Una visión reducida a un vulgar economicismo positivista condenaba a Ingmar Bergman al delito de ser un artista burgués, de preocuparse tan sólo por los problemas espirituales de la burguesía y ser, para esta simple y ramplona visión, ciego a los dolores del proletariado.
Mi admiración causaba estupor en mis contertulios suecos. Una mezcla de incredulidad e incomprensión se reflejaba en sus rostros cuando les decía que había visto El Séptimo Sello cuatro o cinco veces y que la última película que recordaba haber visto en la Argentina antes de irme era Sonata Otoñal. Les costaba ubicar esta información en su adocenada visión de hirsutos guerrilleros colgando latifundistas o de heroicos estudiantes apaleados por brutales militares. Resultó más fácil que yo aprendiera el idioma de Bergman que convencer a sus compatriotas que lo que sus películas reflejaban incluía también esta falta de perspectiva cultural, este reduccionismo cuadrado, esta estólida incapacidad de entender la existencia de un mundo que no es posible medir, pesar o expresar en gráficos, que el desarrollo capitalista impone sobre los ilotas, impidiéndoles así toda posible rebelión exitosa.
Pero, volviendo al principio, Antonioni siempre me resultó pesado y aburrido. Sus famosos "tiempos muertos”, que enloquecían a sus admiradores, me resultaron fatigosos, tediosos. Veo en él una indagación en el alma humana que no adquiere la capacidad de generalización que encontré en el sueco. Curiosamente, en sus historias, sobre todo en la trilogía famosa, me resulta difícil separar las anfractuosidades de sus personajes de la clase social que expresan.
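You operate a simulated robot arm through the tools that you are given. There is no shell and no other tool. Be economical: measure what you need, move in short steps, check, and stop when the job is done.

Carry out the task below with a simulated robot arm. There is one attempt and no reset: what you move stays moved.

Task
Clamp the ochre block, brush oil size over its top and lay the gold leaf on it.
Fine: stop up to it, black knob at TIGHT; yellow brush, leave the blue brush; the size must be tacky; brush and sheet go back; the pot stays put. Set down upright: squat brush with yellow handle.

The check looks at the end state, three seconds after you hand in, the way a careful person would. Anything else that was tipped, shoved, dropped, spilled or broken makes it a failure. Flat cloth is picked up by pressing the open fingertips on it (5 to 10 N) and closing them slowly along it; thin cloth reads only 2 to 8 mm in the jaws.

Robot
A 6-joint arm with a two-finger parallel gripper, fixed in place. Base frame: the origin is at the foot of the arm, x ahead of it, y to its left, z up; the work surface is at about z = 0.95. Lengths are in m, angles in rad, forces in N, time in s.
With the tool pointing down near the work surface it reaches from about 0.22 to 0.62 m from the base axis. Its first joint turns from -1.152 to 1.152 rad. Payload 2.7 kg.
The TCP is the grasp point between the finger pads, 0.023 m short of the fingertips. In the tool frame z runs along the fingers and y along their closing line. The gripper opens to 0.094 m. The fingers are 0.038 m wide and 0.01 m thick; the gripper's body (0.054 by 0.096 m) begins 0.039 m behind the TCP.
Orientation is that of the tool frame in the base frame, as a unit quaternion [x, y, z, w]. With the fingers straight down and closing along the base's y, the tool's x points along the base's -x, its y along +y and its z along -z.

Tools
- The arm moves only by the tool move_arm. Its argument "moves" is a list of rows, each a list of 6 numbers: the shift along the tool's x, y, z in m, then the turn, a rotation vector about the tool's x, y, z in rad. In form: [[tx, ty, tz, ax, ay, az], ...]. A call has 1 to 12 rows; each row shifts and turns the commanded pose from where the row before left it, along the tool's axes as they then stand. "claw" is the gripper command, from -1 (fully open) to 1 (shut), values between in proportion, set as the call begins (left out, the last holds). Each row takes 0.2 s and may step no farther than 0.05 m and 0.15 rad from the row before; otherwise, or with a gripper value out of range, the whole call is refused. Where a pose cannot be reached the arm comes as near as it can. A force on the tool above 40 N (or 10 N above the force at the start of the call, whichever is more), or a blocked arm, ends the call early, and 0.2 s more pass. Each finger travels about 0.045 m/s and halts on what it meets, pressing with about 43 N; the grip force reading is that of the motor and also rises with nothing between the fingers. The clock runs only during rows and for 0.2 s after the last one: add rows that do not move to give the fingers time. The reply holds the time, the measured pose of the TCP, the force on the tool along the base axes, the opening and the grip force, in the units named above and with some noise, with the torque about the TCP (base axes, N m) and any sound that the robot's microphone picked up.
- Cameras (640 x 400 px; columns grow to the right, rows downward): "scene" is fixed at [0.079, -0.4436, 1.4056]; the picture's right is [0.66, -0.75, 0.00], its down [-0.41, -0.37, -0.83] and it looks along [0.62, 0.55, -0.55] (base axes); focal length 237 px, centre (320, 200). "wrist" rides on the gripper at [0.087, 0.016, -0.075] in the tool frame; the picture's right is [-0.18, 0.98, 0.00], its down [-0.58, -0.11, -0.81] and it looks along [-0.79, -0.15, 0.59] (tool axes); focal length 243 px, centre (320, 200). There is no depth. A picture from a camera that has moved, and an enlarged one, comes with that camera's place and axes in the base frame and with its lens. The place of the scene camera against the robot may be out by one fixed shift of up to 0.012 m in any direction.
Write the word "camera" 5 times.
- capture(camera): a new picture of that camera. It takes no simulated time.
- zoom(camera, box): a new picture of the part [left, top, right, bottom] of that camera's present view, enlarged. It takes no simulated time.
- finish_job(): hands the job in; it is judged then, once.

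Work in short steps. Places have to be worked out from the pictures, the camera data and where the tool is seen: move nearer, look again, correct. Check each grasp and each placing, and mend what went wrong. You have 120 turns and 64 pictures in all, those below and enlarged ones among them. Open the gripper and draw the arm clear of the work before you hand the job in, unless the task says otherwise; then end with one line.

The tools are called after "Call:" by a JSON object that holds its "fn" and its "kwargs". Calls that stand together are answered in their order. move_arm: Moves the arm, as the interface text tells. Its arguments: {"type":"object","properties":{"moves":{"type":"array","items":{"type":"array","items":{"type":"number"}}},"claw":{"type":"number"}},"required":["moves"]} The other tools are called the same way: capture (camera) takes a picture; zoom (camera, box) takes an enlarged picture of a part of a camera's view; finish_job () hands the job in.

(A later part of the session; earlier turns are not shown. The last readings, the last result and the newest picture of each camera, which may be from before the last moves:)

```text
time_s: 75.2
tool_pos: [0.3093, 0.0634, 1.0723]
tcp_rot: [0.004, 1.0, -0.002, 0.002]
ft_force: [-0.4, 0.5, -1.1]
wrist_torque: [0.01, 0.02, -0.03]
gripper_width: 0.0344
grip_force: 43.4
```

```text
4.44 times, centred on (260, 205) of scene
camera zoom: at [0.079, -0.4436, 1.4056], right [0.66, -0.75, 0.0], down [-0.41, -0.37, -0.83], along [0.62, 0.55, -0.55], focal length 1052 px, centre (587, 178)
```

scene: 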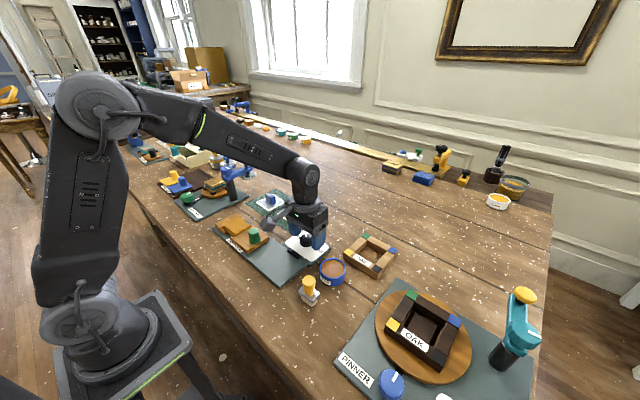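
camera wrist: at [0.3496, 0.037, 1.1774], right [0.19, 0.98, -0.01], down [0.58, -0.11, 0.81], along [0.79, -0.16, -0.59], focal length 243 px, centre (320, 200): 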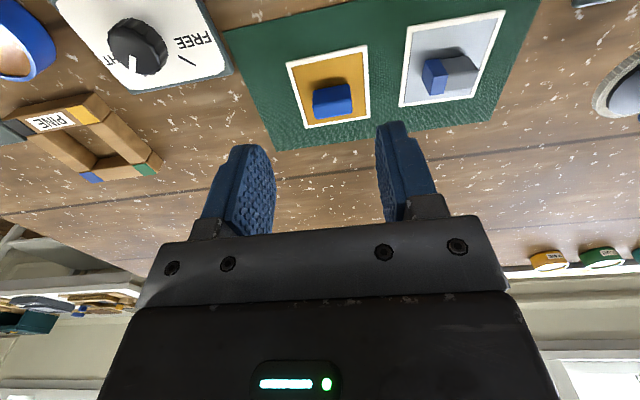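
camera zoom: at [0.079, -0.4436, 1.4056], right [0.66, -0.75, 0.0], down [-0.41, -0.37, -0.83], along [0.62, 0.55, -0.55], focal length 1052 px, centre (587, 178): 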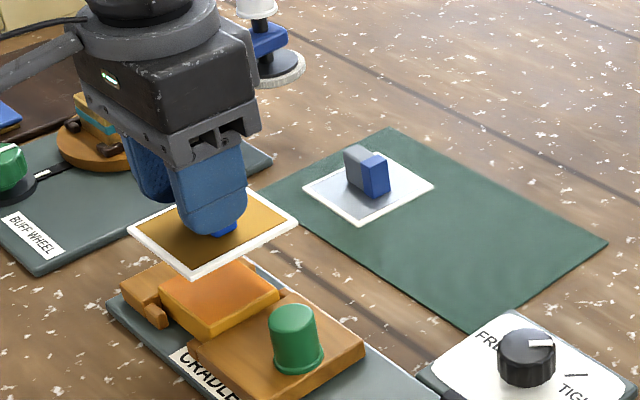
No he podido verlas sino como simple expresión de hastío satisfecho.
Mientras los monólogos a cámara de Bergman tienen en mí un poder casi hipnótico, la lentitud, la falta de elipsis de Antonionni me adormece y aburre.
Anoche, en su homenaje, volví a ver su último largometraje: Sarabanda. Tengo para mí que estaba convencido que con él se iba para siempre todo un mundo. La película empieza con el relato de Liv Ullman sobre cientos de fotografías desparramadas en una mesa y todo lo que veremos después no es más que el intento de dar orden a esos recuerdos. Y termina sin futuro posible. La protagonista joven del filme renuncia a una difícil carrera de solista de cello, para optar por ser simplemente una intérprete orquestal. Así se pierde en Europa, sin dejar rumbo ni huella.
Y la sonrisa diabólica del duende de Fårö parece decirnos: “Se los dejo ahí para que lo piensen después que me vaya”.